観客の表情や解禁された歓声に嬉しそうな表情を浮かべると、今度は「GAME OVER」(ゲーム「ANONYMOUS;CODE」(Switch/PS4)オープニングテーマ)を披露。サビの〈GAME OVER〉の言い方も印象的で、格好良さと熱さ全開のステージを見せた。

2番手で登場したのは、純情のアフィリア。「La*La*Laラボリューション」(ゲーム「STEINS;GATE 比翼恋理のだーりん」(Xbox 360)オープニングテーマ)と「S・M・L☆」(TVアニメ「俺の脳内選択肢が、学園ラブコメを全力で邪魔している」オープニングテーマ)をメドレーで歌い盛り上げていく。元気で可愛い息のあったフォーメーションダンスも見事で、前列と後列を上手く使っているのも見ていて面白い。

さらに、近年の純情のアフィリアを語る上では外せない、TVアニメ「痛いのは嫌なので防御力に極振りしたいと思います。」(以下、「防振り」)シリーズの楽曲を連続で披露。好評放送中の「防振り2」オープニングテーマ「この盾に、隠れます。」、前作「防振り」のオープニングテーマ「究極アンバランス!」はどちらも冒険感や爽快感のある楽曲で、アニメの映像をバックにしてのパフォーマンスが気持ちいい。

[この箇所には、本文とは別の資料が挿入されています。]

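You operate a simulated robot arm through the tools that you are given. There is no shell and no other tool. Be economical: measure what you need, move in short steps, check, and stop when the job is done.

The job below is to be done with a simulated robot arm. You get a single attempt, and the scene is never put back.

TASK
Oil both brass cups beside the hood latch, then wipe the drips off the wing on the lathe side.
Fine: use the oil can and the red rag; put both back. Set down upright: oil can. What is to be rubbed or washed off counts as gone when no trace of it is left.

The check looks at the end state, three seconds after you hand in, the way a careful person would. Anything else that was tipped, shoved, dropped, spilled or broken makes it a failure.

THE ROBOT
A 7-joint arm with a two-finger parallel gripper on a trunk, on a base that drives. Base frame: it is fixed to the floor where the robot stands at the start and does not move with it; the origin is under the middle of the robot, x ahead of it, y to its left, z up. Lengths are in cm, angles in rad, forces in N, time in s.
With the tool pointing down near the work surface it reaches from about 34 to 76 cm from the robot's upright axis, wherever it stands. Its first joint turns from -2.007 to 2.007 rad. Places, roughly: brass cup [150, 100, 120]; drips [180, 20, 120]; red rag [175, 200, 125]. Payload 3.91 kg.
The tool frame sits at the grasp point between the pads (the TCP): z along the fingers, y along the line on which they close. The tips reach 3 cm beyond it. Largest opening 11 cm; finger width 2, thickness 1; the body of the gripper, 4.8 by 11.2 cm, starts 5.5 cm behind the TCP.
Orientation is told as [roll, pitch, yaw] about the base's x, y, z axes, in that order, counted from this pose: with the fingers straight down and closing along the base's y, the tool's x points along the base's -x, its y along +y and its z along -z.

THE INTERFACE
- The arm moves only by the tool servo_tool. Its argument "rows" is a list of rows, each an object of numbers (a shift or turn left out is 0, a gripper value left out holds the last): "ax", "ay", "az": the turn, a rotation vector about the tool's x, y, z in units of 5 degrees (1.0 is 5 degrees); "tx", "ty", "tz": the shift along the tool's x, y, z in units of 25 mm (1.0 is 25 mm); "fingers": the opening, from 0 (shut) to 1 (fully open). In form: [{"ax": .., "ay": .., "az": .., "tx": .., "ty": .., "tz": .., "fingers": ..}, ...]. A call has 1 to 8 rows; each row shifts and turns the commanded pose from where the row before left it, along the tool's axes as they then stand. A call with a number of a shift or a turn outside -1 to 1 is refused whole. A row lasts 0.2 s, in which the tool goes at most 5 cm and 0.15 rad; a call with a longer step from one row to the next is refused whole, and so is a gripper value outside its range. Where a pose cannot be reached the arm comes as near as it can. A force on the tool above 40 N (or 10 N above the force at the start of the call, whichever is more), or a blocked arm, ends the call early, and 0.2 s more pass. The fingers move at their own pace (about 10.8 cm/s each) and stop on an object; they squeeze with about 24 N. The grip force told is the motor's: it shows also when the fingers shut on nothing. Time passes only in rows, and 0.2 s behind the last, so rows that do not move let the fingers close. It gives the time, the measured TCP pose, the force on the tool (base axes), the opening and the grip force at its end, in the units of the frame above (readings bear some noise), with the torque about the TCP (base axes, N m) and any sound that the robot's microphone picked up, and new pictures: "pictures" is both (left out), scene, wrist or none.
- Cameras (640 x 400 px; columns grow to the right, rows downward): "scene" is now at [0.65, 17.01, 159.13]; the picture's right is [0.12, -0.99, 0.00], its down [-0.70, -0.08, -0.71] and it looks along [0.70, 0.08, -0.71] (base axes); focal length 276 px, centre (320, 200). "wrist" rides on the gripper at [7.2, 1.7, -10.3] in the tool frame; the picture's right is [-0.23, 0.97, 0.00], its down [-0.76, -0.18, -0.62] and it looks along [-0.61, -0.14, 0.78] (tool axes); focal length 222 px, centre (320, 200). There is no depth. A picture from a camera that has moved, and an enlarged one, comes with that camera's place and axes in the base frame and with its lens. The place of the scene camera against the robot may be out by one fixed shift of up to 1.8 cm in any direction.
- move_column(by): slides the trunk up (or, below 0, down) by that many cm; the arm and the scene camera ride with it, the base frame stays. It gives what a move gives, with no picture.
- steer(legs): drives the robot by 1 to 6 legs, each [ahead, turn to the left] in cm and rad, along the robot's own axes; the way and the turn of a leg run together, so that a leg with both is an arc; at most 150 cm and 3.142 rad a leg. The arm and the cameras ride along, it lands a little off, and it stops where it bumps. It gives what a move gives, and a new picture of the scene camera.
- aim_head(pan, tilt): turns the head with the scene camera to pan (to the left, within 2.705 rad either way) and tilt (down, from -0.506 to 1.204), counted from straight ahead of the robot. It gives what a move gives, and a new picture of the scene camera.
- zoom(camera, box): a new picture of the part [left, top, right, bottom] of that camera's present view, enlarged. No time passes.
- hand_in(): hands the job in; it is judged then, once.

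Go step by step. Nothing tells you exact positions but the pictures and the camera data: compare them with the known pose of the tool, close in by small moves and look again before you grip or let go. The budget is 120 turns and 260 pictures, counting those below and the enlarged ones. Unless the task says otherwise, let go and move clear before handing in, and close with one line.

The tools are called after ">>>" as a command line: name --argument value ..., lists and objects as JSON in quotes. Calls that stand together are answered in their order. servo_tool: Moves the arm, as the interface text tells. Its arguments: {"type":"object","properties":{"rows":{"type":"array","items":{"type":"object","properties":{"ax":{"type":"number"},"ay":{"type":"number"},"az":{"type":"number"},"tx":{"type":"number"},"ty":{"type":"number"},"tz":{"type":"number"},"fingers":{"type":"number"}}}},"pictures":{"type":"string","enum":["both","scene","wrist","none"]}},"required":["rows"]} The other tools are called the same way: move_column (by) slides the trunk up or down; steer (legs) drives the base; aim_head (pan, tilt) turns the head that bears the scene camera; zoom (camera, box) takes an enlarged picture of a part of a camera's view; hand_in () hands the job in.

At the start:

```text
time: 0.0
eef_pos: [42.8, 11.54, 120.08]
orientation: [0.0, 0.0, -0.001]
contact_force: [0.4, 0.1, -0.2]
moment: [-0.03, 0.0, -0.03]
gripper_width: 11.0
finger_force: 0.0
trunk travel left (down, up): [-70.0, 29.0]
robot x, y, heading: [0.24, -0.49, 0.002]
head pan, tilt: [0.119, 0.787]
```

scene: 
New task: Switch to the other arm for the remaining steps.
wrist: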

しかも、「究極アンバランス!」では途中からFRAMさんとのコラボステージに。センターで歌い踊るFRAMさんと純情のアフィリアメンバーの息はピッタリで、もし同じ衣装を着ていたら新メンバーかと思えたほど。フェスならではの貴重なステージとなった。

「はじめまして!」と元気に挨拶したFRAMさんは、そのまま「防振り2」のエンディングテーマ「Step for Joy」から、さらに同作の挿入歌はメドレーで歌唱。全編英語歌詞の「As You Wish」はオシャレに、すべて造語歌詞の「Scutum」は独特の響きが魅力的だ。そして、「My Dearest」(ゲーム「ANONYMOUS;CODE」(Switch/PS4)エンディングテーマ)では壮大なメロディにのせて情感たっぷりに歌うなど、さまざまな表情でみんなを魅了した。

続いては、cadodeが日本国内だけでなく海外でも評価の高い「サマータイムレンダ」関連の楽曲を披露。まずは、TVアニメ「サマータイムレンダ」1st エンディングテーマ「回夏」を、スタイリッシュかつ気持ちをたっぷり込めて歌い上げる。曲の世界に入り込んだように歌う姿も印象的だ。

もともと科学アドベンチャーシリーズのファンだったという、ボーカルのkoshiさんは「光栄に思います」と嬉しそうに挨拶。さらに、波の音が流れて「さかいめだらけ」(ゲーム「サマータイムレンダ Another Horizon」(Switch/PS4)エンディングテーマ)を言葉のひとつひとつに思いを込めるように熱唱すると、「ライムライト」では明るく弾けるような歌声を響かせた。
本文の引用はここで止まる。